Hida Province was under the rule of the Takayama Domain, with the Kanamori Clan serving as its feudal lords, in the early Edo period (1603 to 1868).
The Kanamori Clan relocated to Kaminoyama in Dewa Domain (now part of Yamagata Prefecture and Akita Prefecture) under the orders of the Edo Shogunate in 1692.
Hida Province then became a territory under the direct control of the Shogunate.
With this, the residence of the Chief Retainer of the Kanamori Clan was turned into the base of control for the Shogunate in the beginning.
After that, this base was relocated to the place that had served as the shimoyashiki for the Kanamori Clan.
A rice granary was then moved to there from the sannomaru (outermost region) of Takayama Castle. The history of Takayama Jinya begins there.
*Shimoyashiki: A reserve residence set up other than the main residence where the feudal lords were permanently stationed
Circumstances Behind Direct Control by the Shogunate
The Edo Shogunate focused its attention on Hida Province, which had been ruled for six generations by the Kanamori Clan, and put it under its direct control in 1692.
This meant that the territory was directly controlled by the Shogunate.

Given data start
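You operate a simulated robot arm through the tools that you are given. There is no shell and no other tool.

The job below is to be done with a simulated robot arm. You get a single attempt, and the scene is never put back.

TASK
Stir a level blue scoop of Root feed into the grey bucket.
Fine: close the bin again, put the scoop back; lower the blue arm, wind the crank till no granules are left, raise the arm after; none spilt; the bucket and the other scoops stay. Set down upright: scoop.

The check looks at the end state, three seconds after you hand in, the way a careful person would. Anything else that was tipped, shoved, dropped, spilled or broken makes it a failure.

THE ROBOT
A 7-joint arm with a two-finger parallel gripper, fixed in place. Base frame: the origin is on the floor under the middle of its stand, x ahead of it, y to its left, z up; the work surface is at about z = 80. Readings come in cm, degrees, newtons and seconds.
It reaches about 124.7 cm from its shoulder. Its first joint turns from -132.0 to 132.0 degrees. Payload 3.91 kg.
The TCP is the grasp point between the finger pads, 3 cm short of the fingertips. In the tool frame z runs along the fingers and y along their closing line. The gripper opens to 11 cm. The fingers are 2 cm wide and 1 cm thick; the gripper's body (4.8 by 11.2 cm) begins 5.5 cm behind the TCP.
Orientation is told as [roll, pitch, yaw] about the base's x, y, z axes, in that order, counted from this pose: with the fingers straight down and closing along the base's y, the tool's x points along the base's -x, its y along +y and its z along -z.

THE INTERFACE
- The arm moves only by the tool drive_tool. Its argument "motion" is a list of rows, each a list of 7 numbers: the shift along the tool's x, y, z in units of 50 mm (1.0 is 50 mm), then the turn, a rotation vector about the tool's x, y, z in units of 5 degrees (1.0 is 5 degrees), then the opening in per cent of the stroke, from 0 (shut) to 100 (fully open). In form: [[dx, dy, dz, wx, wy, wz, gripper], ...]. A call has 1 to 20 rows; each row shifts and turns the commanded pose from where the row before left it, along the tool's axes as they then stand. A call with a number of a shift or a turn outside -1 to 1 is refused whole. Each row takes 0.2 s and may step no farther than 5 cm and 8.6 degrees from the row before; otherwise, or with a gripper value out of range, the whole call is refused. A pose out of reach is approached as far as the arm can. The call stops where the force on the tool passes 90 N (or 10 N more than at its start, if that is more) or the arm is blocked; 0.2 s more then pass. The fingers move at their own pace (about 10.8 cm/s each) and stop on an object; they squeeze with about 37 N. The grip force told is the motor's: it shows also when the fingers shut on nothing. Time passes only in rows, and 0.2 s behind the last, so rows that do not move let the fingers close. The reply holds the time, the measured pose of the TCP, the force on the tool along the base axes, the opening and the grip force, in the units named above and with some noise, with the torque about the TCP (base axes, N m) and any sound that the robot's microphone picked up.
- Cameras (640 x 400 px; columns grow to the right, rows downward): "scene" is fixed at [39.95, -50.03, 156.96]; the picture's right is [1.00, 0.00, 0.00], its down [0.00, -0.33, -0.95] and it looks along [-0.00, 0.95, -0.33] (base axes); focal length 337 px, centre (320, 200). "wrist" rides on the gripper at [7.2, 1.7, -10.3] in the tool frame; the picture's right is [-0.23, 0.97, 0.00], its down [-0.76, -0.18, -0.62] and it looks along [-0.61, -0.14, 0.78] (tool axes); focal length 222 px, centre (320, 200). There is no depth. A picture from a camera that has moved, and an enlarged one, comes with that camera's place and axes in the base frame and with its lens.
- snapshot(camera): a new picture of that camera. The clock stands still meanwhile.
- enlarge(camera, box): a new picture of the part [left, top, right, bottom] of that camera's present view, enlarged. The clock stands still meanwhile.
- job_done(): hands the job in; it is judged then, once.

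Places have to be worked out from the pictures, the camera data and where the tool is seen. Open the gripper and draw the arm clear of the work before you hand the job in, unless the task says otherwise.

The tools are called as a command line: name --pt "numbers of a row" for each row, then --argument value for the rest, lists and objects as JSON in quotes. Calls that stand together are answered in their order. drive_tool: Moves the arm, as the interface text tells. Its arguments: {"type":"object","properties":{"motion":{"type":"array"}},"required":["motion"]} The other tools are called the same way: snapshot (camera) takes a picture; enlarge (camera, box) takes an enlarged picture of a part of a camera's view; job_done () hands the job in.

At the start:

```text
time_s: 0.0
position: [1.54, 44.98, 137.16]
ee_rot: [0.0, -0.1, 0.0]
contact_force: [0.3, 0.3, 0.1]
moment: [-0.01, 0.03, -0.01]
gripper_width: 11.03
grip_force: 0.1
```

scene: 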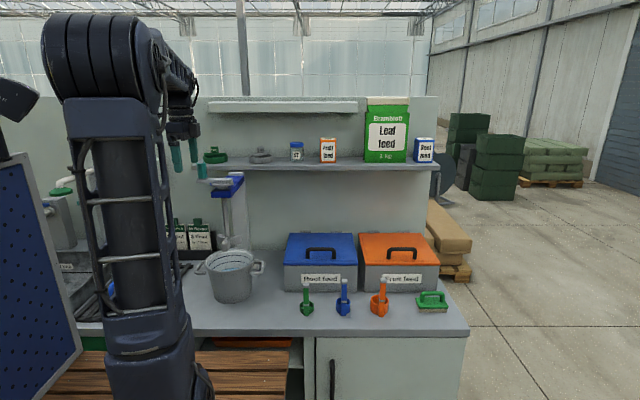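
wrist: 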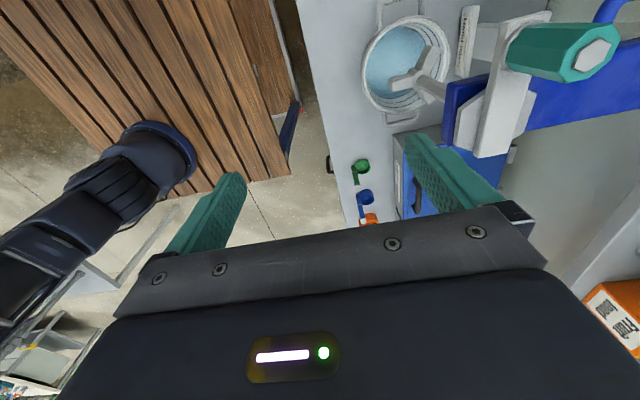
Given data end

It then became an important economic base of the Shogunate.
The reason why Hida Province was put under the direct control of the Shogunate is not clear now. However, it is said that the rich mountain and forest resources of Hida Province lie in the background to this.
Provincial Governors/Magistrates of Takayama Jinya
Takayama Jinya was where 25 generations of provincial governor/magistrate performed their official duties relating to administration, policing and justice to rule Hida under the Shogunate over 176 years from 1692 (when Hida Province was put under the direct rule of the Edo Shogunate) to 1868.
This position was combined with that of the Kanto provincial magistrate until the third generation (Ina). It then became a position dedicated to Hida from the fourth generation (Moriyama) with the governor/magistrate residing in Edo.
It was from the time of the seventh generation (Hasegawa) that the governor/ magistrate performed his official duties while living in Takayama.
The Hida provincial governor was promoted to the Hida provincial magistrate in 1777.
This was thanks to the achievement of increasing stipends due to a land survey at the time of the twelfth generation (Ohara).
Takayama Jinya from the Meiji Period (1868 to 1912) Onward
Takayama Jinya is today the only site of a provincial governor/magistrate’s office – which are said to have numbered 60 across Japan in the closing days of the Shogunate – where the main building still remainins. It was designated as a national historic landmark in 1929.
Takayama Jinya continued to play a role at the center of administration of Hida even after the Meiji period (1868 to 1912). The building was used as a government office until 1969.
Takayama Jinya was restored to its appearance in the Edo period (1603 to 1868) with the relocation of the government office.
A maintenance project was then run to open it to the public.
Its appearance as it was in the Edo period was recreated after 26 years in 1996.